# SELECTION

* START *

Достоевского упрекали в идеализации народа, указывали примеры разврата, пьянства, невежества, суеверий и т. д. и т. п. Что до всего этого, отвечал Достоевский, то у нашего культурного, образованного, интеллигентного слоя подобных же пороков не меньше, если не больше, нежели у народа; правда, разврат здесь более утонченный, невежество вполне интеллигентно, суеверия – культурны и даже отчасти научны. Но не в том дело, что лучше: культурные или народные разврат, пьянство, суеверия, а в том, что «в русском человеке из простонародья нужно уметь отвлекать красоту его от наносного варварства. Обстоятельствами всей почти русской истории народ наш… до того был развращаем, соблазняем и постоянно мучим, что еще удивительно, как он дожил, сохранив человеческий образ, а не то что сохранив красоту его. Но он сохранил и красоту своего образа… Повторяю: судите русский народ не по тем мерзостям, которые он так часто делает, а по тем великим и святым вещам, по которым он и в самой мерзости своей постоянно воздыхает. А ведь не все же и в народе – мерзавцы, есть прямо святые, да еще какие: сами светят и всем нам путь освещают… Нет, судите наш народ не по тому, что он есть, а по тому, чем желал бы стать. А идеалы его сильны и святы, и они-то и спасли его в века мучений… А если при том и так много грязи, то русский человек и тоскует от нее всего более сам, и верит, что все это – лишь наносное и временное…». Да, в нем «свет и мрак вместе», но «свет, положительная сторона его такова, что поучит нас и возродит весь мир».
В том-то и заключается, как помним, сущность реализма в высшем смысле, чтобы уметь за фактами уловить истину, правильно угадать законы разложения и законы нового созидания, понять явления «пропорционально будущему». В том-то и величие, в том-то и народность, в том-то и пророчество и указание Пушкина, что он понял народ не в статике, но в его движении, в его возможностях, в развитии лучших его качеств и проявлений.
Утверждали, будто бы Достоевский видел лучшие качества народа в его пассивности, долготерпеливое и т. д. Неправда. Достоевский прекрасно понимал и утверждал историческую, деятельную силу народа: «Народ. Он развратен, но взгляд его не замутился, и когда надо бывает решить: что лучше? его ли развратные поступки или то, что есть правда народная (т. е. выработанные понятия о добре и зле), то народ не отдаст своей правды. О, есть понятия, выработанные и ошибочно, но до первого столкновения (большого) с действительностью… Так, например, неурядица 1612 года кончилась же нижегородским решением. Я беру это лишь как бы для аналогаи. «Народ спас государство?» Неужто пассивно? Нет, тут надо деятельности, ведь он был связан…».

* END *

# SOURCE MATERIAL
* START *

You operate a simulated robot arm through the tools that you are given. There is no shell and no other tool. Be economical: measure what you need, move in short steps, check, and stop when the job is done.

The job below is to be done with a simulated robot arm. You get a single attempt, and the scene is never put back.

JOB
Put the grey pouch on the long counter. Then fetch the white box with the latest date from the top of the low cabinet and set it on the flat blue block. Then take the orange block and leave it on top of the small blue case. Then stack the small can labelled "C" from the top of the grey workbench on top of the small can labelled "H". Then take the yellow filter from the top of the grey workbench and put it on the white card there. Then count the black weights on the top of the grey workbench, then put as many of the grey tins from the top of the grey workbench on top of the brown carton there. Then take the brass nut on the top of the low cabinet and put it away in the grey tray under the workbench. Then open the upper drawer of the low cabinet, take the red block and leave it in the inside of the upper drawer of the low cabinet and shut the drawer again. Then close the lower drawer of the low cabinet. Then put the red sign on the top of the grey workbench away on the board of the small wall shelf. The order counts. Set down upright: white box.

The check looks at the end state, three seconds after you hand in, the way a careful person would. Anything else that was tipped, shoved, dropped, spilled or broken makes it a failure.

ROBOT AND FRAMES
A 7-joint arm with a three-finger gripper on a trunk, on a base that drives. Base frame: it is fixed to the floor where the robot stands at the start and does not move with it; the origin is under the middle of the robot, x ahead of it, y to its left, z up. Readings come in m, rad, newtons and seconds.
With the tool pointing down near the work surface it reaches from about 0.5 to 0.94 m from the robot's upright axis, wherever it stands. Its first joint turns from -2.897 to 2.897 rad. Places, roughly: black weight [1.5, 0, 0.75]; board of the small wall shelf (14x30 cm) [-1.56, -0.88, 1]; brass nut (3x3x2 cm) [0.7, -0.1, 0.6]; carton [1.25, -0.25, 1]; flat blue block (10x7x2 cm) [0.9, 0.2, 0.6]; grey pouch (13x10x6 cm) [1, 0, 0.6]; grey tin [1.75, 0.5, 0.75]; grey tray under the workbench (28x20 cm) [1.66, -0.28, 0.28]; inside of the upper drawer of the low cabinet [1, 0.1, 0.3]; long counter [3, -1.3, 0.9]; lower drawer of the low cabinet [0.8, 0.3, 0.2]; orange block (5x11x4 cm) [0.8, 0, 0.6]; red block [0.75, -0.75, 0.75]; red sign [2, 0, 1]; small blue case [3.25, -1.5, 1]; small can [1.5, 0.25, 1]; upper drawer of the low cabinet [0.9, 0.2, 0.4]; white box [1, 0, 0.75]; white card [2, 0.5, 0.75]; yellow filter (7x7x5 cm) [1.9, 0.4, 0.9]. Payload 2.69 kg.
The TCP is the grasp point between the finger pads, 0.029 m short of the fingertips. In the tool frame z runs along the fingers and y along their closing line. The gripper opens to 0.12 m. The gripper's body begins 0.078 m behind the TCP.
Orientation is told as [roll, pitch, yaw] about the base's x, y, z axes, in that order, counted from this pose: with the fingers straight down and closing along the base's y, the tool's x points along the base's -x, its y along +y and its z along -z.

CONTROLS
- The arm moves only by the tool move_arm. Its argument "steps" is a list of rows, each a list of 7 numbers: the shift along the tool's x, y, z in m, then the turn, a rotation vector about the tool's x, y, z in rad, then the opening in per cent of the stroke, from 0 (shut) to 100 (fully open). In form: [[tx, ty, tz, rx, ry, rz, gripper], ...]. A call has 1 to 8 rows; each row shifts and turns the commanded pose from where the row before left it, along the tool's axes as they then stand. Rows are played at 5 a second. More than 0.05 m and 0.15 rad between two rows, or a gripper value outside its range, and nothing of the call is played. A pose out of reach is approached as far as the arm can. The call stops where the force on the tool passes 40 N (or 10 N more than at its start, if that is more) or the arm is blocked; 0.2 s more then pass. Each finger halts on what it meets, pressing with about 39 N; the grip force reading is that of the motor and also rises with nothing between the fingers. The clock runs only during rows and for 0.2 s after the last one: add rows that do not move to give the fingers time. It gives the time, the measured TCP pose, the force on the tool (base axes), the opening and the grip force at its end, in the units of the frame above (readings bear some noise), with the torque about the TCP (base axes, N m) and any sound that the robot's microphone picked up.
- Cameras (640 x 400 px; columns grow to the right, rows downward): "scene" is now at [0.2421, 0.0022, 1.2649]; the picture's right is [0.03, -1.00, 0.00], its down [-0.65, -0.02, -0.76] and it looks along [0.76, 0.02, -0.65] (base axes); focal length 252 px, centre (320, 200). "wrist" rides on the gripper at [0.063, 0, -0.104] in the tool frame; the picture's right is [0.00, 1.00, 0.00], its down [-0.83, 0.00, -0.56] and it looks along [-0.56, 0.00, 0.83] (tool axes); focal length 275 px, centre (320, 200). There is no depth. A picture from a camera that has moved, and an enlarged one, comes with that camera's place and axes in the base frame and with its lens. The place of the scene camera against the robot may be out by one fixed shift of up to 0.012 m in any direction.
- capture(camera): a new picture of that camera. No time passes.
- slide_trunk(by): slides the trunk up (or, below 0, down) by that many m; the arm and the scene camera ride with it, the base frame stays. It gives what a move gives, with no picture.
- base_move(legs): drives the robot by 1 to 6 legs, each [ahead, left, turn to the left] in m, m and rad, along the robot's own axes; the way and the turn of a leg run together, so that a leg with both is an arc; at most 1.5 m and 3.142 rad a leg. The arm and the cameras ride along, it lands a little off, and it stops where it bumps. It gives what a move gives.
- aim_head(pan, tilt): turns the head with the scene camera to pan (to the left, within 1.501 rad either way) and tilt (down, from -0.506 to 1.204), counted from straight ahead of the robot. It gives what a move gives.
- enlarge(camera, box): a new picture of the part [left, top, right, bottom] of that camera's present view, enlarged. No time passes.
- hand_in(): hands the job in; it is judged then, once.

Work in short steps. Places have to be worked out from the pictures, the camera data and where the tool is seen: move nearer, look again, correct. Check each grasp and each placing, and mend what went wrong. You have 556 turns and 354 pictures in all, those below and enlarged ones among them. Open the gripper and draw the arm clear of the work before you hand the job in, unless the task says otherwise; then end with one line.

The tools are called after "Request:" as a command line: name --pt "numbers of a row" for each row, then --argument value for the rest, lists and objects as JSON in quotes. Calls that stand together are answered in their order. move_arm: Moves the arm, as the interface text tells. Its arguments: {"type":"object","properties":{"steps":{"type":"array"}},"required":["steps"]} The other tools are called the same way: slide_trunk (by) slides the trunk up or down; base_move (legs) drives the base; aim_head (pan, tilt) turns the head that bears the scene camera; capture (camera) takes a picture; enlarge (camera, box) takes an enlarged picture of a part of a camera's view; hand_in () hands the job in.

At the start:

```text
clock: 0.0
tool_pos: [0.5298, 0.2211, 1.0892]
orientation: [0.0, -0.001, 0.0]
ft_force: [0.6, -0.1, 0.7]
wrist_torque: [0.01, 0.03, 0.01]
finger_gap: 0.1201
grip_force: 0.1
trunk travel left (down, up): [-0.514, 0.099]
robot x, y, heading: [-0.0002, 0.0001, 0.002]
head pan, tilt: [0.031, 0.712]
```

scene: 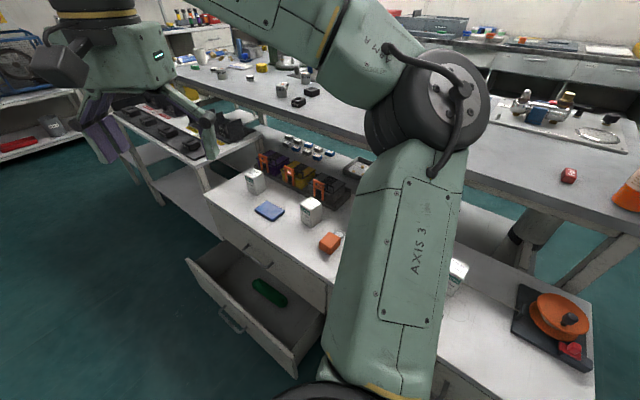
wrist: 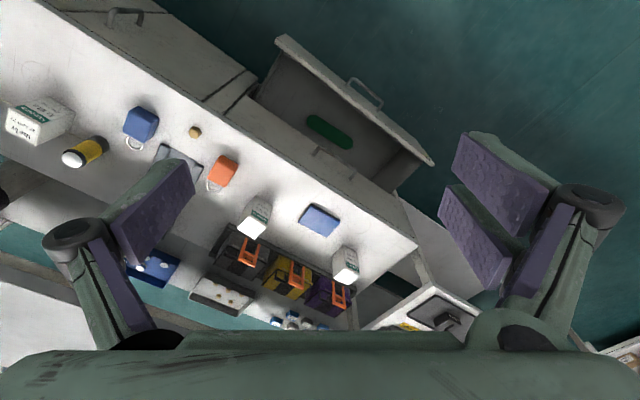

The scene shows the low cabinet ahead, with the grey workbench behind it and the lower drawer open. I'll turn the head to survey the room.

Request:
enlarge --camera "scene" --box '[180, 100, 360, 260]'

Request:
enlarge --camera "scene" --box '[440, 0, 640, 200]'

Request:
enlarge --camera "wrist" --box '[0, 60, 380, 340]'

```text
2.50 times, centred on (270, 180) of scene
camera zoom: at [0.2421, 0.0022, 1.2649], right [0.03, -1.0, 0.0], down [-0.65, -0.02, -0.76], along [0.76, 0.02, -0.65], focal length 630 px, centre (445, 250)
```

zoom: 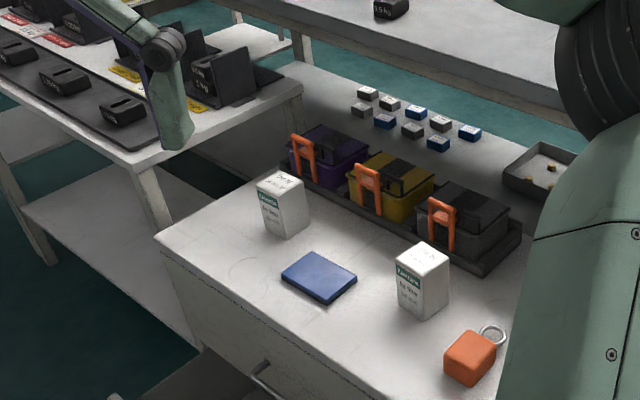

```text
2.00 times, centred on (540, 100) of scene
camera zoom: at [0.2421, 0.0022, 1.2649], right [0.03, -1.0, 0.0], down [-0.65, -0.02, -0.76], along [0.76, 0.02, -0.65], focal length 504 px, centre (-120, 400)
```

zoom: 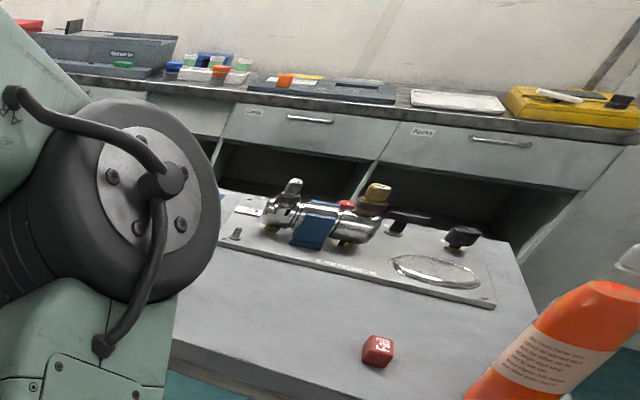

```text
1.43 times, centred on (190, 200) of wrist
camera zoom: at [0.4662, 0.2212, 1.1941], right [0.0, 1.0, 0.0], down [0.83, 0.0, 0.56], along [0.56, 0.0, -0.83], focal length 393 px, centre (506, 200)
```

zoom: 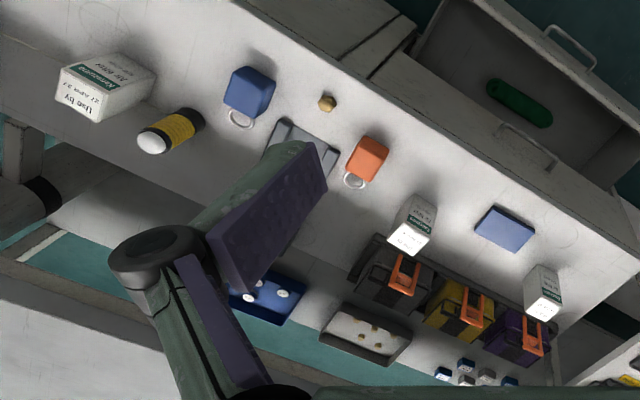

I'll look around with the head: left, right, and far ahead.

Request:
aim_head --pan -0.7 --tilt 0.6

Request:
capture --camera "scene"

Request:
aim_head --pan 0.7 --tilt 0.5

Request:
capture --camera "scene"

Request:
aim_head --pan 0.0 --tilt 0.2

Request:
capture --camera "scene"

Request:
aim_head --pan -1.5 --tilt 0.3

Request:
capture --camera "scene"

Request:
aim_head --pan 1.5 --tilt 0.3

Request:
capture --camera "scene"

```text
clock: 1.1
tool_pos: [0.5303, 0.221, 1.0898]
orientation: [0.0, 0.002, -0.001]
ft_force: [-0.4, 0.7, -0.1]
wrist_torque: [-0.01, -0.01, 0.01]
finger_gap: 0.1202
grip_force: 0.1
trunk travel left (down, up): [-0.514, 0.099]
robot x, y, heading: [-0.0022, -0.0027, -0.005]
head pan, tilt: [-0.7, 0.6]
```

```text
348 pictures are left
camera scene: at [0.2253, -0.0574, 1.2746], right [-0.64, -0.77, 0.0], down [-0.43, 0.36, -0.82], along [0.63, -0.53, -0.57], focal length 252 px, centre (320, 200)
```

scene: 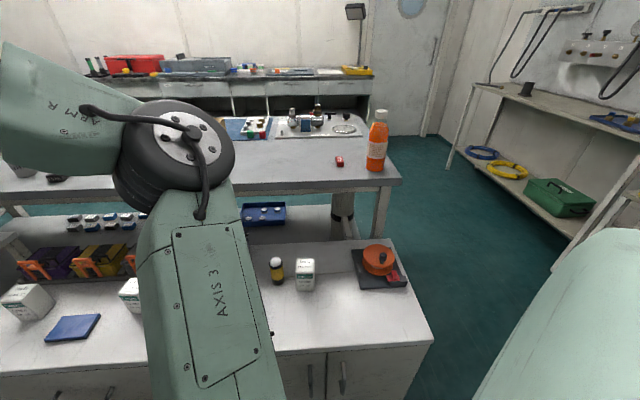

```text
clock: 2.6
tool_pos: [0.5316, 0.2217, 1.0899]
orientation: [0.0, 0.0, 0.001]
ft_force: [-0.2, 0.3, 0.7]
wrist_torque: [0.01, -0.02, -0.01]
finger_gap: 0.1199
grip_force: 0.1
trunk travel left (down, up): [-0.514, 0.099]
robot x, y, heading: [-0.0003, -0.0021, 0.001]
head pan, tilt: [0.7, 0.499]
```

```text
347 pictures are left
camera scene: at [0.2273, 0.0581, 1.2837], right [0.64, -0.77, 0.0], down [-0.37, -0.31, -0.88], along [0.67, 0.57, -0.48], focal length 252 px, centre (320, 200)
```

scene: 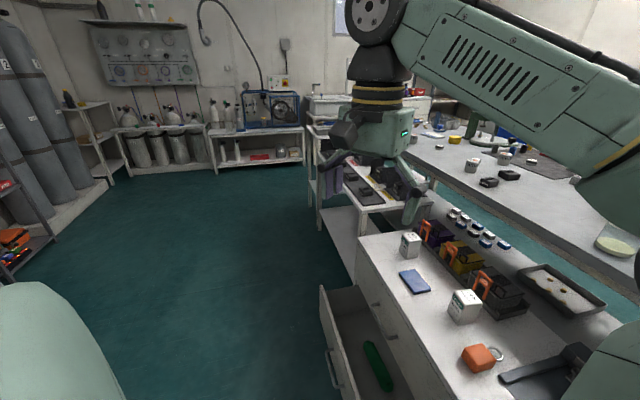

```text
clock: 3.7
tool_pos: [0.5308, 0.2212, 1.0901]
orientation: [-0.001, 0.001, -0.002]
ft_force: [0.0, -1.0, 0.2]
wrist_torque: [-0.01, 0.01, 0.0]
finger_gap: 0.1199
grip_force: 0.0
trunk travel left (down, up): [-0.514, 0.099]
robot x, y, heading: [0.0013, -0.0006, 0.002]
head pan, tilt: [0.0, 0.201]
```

* END *

# EXERCISE AIM
I need one stretch of the selection verbatim, from "В том-то и заключается, как" to "качеств и проявлений.".

# REPLY TO THE EXERCISE
В том-то и заключается, как помним, сущность реализма в высшем смысле, чтобы уметь за фактами уловить истину, правильно угадать законы разложения и законы нового созидания, понять явления «пропорционально будущему». В том-то и величие, в том-то и народность, в том-то и пророчество и указание Пушкина, что он понял народ не в статике, но в его движении, в его возможностях, в развитии лучших его качеств и проявлений.